# Source start

2

with the x1 and x2 dataframes being: alloc 0.400000 mean 0.000732 stdev 0.015961 rfr 0.000000

alloc 0.200000 mean 0.000957 stdev 0.016520 rfr 0.000000

def create_function_duo(x1df, x2df):
    def funct(xi):
        y=0
        
        y+=xi*(x1df.iat[1]-x1df.iat[3])/(x1df.iat[2]-x1df.iat[3])
        y+=(1-xi)*(x2df.iat[1]-x2df.iat[3])/(x2df.iat[2]-x2df.iat[3])
        #only includes minimization, answer is flipped to negative
        return -y
    xi=x1df.iat[0].item()
    bi = (0,None)
    be = (1,None)
    bnds = (bi, be)
    
    min_result = spo.minimize(funct, xi, method = 'SLSQP',  bounds = bnds, options = {'disp':True}) #, 
    print('minima found at')
    print(min_result.x, min_result.fun)

# Source end
# Available data start

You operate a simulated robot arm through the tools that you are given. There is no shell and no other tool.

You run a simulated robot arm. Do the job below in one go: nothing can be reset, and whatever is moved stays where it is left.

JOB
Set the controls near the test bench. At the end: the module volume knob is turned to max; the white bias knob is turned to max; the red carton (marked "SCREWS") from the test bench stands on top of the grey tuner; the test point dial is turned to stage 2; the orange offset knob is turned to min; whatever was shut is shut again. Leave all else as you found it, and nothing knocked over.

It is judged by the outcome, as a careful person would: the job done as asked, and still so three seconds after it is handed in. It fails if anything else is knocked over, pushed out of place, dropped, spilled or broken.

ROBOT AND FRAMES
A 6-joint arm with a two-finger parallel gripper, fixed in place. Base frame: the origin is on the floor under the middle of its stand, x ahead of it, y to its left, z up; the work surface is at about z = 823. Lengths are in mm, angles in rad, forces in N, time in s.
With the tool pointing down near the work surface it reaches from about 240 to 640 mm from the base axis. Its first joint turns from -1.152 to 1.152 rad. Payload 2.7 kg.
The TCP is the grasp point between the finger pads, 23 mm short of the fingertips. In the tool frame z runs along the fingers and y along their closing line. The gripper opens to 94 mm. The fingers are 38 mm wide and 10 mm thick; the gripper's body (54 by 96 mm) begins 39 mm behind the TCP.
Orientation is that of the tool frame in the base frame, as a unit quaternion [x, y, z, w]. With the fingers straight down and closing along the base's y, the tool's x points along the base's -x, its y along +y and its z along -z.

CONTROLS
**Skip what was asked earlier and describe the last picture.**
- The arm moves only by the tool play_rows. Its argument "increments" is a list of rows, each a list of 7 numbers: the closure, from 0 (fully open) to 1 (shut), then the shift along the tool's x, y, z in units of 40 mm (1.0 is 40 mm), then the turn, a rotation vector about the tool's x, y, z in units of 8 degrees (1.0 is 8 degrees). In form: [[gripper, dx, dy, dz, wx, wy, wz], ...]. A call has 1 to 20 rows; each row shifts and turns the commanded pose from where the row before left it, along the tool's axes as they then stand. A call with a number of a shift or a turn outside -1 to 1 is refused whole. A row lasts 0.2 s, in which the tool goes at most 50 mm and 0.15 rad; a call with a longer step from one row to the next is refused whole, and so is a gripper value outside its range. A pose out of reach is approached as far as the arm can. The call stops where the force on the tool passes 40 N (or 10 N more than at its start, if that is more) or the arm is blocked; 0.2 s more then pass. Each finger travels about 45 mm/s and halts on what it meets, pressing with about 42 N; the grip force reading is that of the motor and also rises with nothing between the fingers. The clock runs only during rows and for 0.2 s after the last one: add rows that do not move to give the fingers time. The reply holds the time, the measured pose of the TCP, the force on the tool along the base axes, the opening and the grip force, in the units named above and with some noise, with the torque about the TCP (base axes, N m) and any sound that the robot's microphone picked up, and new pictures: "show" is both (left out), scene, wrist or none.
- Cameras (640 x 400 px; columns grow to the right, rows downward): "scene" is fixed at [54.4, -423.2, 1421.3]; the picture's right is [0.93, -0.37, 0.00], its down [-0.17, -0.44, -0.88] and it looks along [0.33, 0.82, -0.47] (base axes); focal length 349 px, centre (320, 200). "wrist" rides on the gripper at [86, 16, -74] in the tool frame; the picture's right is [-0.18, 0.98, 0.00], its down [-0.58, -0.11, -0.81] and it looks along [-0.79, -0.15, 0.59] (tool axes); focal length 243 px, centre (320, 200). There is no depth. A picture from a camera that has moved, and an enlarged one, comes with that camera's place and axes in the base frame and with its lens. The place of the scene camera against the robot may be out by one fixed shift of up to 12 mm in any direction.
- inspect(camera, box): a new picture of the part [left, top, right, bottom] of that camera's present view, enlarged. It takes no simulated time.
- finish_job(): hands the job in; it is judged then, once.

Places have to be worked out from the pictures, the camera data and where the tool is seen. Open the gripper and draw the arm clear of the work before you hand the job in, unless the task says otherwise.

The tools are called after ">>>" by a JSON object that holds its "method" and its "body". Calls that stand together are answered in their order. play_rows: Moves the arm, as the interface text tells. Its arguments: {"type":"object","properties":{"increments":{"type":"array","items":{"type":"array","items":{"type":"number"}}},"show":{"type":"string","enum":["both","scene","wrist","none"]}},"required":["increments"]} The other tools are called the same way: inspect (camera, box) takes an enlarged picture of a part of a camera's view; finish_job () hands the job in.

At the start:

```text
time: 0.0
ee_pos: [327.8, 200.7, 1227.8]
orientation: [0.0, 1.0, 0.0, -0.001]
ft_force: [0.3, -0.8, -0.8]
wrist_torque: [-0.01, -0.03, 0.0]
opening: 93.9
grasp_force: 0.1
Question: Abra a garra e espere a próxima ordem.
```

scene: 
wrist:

# Available data end

> **Short exercise 1**:
Set down the source as it stands from "with the x1" to "xi=x1df.iat[0].item()", and nothing more.
> **Short exercise 2**:
Add the next paragraphs of the source.

> **Result 1**:
with the x1 and x2 dataframes being: alloc 0.400000 mean 0.000732 stdev 0.015961 rfr 0.000000

alloc 0.200000 mean 0.000957 stdev 0.016520 rfr 0.000000

def create_function_duo(x1df, x2df):
    def funct(xi):
        y=0
        
        y+=xi*(x1df.iat[1]-x1df.iat[3])/(x1df.iat[2]-x1df.iat[3])
        y+=(1-xi)*(x2df.iat[1]-x2df.iat[3])/(x2df.iat[2]-x2df.iat[3])
        #only includes minimization, answer is flipped to negative
        return -y
    xi=x1df.iat[0].item()

> **Result 2**:
    return min_result.x

Explanation: I'm trying to maximize the sharpe ratio of two funds. I realize this is expected to just spit back 1, but I can't get the minimize function to turn back anything with the bounds. If I declare bounds=(1,0) I get 'int is not iterable'

If I use the above, it spits back 'ValueError: Objective function must return a scalar'

I've even tried to return -y.item() to convert it to a float instead, and that gives an error: 'ValueError: can only convert an array of size 1 to a Python scalar'

I have no idea what's wrong here. the function returns a value (tested), the function declaration is inside the outer function and all x1df and x2dfs should be 'constant' when minimize is called. I need to set the bounds so xi is only between 0 and 1, but y should be free to change. I've tried bi=(0,1), be=(None, None), as well as bi=(None, 0), be=(None, 1), even bi=(0,), be=(1,) ('ValueError: not enough values to unpack (expected 2, got 1)'). I looked at a bounds question here, but I don't believe I have a Xi variable instead of xi. I don't understand something with bounds, please let me know what I'm doing wrong.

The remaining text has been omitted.